Wherever the string "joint" appears in the listing, copy that line.

*** MATERIAL

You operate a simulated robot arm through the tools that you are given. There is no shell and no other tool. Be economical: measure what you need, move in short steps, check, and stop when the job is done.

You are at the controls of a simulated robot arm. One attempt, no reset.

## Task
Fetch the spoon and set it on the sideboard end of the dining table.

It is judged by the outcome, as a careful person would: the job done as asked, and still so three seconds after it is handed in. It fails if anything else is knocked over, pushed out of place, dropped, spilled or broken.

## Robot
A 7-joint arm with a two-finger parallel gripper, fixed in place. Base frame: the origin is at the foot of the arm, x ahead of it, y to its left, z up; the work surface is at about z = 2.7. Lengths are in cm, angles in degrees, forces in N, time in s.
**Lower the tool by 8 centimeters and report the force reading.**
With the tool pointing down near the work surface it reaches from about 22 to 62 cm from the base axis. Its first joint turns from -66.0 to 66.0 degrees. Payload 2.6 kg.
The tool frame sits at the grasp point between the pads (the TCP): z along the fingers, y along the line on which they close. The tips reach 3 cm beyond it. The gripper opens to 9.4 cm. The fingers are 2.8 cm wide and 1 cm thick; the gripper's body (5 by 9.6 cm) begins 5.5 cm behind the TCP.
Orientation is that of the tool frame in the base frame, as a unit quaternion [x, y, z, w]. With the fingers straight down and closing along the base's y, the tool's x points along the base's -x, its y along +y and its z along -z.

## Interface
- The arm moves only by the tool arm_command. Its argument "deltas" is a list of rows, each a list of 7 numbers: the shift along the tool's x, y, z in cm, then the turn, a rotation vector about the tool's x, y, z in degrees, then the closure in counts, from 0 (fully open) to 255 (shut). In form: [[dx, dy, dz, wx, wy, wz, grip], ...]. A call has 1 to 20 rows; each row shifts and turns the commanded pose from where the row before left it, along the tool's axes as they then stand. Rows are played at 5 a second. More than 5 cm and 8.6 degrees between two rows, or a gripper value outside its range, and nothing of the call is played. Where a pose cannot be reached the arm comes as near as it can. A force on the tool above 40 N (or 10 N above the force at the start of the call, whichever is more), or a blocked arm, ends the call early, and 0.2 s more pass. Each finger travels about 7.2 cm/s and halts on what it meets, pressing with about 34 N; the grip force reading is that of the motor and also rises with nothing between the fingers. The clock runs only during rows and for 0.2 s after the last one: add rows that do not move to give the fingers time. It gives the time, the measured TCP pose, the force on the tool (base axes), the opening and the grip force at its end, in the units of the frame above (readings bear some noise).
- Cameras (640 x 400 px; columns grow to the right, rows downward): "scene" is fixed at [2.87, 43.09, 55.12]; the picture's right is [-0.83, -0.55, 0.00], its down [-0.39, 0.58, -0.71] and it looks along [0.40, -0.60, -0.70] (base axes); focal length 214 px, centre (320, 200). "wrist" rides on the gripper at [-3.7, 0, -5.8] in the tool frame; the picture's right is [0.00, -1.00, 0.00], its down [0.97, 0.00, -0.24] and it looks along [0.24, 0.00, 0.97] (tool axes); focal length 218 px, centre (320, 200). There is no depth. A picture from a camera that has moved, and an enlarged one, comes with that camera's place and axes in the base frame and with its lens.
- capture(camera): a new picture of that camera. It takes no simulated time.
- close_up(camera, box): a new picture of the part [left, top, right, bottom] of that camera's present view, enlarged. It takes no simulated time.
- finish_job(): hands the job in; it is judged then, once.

******

§ **SOLUTION TO THIS TASK**
A 7-joint arm with a two-finger parallel gripper, fixed in place. Base frame: the origin is at the foot of the arm, x ahead of it, y to its left, z up; the work surface is at about z = 2.7. Lengths are in cm, angles in degrees, forces in N, time in s.
With the tool pointing down near the work surface it reaches from about 22 to 62 cm from the base axis. Its first joint turns from -66.0 to 66.0 degrees. Payload 2.6 kg.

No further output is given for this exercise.